▶ _WHAT IS NEEDED_
Give back, unchanged, the line with "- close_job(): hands", the line with "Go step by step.", and every line between them, and no other line.

▶ _GIVEN MATERIAL_
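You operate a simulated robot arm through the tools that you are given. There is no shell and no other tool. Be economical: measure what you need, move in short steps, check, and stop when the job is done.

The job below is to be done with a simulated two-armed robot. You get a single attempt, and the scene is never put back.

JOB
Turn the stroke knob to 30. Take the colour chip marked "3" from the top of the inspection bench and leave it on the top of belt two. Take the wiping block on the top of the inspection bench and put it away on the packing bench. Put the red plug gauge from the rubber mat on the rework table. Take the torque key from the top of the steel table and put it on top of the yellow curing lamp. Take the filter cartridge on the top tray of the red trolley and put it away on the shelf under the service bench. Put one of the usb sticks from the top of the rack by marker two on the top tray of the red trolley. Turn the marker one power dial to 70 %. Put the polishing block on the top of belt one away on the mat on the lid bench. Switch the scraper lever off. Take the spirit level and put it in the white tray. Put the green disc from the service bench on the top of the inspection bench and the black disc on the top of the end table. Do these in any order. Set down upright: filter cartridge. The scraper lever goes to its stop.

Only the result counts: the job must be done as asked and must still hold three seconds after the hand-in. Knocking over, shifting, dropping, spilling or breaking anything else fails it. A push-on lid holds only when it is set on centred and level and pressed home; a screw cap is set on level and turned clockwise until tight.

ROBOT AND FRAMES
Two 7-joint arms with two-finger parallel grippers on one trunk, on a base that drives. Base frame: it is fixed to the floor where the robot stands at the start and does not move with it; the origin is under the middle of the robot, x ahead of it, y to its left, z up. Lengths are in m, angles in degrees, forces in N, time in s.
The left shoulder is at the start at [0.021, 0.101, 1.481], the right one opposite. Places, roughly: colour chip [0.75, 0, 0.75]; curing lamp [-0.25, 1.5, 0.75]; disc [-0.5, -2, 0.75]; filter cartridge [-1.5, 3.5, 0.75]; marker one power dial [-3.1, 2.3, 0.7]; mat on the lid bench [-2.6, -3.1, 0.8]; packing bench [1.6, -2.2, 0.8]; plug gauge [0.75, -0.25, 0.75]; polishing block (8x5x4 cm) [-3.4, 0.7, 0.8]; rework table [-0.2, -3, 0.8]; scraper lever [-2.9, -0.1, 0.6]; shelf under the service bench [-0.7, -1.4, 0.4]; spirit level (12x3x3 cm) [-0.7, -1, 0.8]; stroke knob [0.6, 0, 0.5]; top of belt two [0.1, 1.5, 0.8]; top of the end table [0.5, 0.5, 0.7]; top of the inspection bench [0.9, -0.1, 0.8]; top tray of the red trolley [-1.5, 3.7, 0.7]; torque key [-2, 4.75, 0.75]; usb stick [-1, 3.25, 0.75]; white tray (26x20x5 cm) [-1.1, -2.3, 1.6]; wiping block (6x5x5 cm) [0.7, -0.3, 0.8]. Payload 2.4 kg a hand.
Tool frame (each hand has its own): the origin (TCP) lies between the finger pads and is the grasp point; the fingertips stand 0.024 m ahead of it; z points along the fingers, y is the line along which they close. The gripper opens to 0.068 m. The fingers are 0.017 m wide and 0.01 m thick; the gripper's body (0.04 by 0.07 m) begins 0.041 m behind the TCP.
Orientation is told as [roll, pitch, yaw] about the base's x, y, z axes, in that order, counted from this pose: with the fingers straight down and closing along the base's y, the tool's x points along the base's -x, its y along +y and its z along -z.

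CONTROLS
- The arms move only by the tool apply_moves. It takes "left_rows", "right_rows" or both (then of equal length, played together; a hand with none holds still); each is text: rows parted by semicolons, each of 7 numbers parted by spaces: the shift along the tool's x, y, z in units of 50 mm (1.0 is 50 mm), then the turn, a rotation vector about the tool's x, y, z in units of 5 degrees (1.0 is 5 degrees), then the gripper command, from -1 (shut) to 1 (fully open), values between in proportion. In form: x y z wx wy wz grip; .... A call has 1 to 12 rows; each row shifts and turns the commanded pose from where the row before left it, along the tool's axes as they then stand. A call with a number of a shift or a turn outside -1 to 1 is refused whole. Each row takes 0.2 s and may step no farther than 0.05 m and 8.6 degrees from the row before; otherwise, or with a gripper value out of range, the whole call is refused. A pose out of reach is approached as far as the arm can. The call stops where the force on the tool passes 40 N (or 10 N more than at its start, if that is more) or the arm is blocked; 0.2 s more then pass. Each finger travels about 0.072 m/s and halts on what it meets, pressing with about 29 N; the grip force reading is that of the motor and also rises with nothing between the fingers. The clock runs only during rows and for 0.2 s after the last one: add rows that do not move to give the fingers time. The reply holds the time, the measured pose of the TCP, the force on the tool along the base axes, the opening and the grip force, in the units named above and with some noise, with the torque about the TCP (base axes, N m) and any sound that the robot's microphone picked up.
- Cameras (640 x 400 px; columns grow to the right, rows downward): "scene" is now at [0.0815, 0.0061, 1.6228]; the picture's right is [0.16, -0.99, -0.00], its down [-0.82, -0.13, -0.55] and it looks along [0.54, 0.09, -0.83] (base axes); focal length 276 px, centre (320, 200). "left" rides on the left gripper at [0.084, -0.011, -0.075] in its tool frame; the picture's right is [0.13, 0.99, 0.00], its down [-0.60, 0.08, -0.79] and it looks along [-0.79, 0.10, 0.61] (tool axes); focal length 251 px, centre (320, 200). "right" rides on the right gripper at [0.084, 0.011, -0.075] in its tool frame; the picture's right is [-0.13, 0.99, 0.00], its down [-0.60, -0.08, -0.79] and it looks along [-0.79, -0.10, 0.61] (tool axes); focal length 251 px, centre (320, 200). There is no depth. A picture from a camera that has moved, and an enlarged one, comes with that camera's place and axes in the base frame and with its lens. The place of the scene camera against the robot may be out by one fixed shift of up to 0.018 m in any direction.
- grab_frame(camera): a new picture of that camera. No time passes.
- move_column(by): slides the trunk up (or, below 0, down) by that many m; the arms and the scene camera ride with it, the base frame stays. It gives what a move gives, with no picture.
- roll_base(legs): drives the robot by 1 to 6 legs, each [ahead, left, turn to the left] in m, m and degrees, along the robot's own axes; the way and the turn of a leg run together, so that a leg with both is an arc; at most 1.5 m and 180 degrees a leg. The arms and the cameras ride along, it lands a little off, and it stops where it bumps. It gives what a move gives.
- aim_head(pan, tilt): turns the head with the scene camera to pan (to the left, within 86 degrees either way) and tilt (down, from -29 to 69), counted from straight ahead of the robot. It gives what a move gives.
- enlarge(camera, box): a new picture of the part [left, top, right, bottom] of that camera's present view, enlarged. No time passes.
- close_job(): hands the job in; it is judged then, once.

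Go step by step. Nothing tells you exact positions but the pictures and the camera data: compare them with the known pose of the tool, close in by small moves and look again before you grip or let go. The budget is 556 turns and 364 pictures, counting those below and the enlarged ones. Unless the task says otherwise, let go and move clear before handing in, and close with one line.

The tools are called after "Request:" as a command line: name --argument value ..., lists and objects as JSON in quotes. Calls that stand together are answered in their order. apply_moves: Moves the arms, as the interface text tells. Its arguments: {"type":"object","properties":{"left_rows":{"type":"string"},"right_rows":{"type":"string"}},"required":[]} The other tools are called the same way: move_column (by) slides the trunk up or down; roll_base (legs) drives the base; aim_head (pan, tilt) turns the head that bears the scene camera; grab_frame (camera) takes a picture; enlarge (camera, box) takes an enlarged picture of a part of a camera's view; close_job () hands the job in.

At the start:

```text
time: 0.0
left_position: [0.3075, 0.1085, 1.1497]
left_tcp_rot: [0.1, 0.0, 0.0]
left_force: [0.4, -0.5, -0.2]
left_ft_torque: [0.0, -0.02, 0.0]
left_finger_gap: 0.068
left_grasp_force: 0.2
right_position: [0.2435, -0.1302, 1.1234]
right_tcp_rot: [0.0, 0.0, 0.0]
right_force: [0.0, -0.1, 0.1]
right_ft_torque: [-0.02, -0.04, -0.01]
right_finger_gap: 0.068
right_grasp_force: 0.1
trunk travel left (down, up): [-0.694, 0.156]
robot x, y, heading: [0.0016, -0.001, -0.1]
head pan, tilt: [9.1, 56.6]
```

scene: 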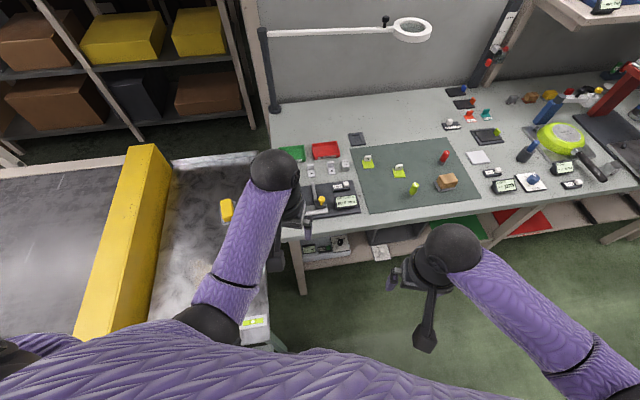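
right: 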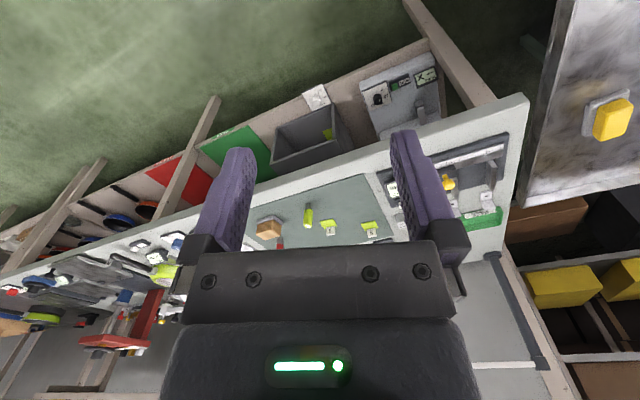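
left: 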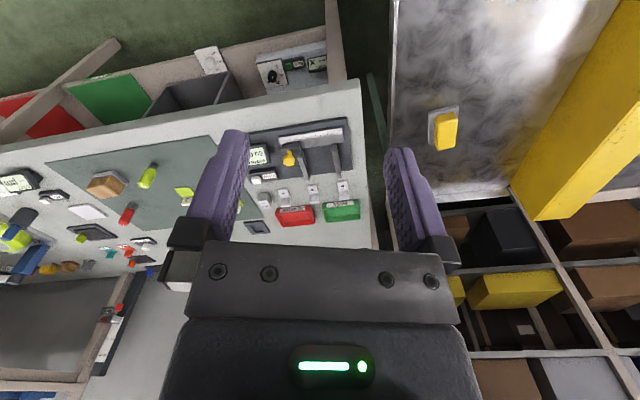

▶ _THE RESPONSE_
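- close_job(): hands the job in; it is judged then, once.

Go step by step. Nothing tells you exact positions but the pictures and the camera data: compare them with the known pose of the tool, close in by small moves and look again before you grip or let go. The budget is 556 turns and 364 pictures, counting those below and the enlarged ones. Unless the task says otherwise, let go and move clear before handing in, and close with one line.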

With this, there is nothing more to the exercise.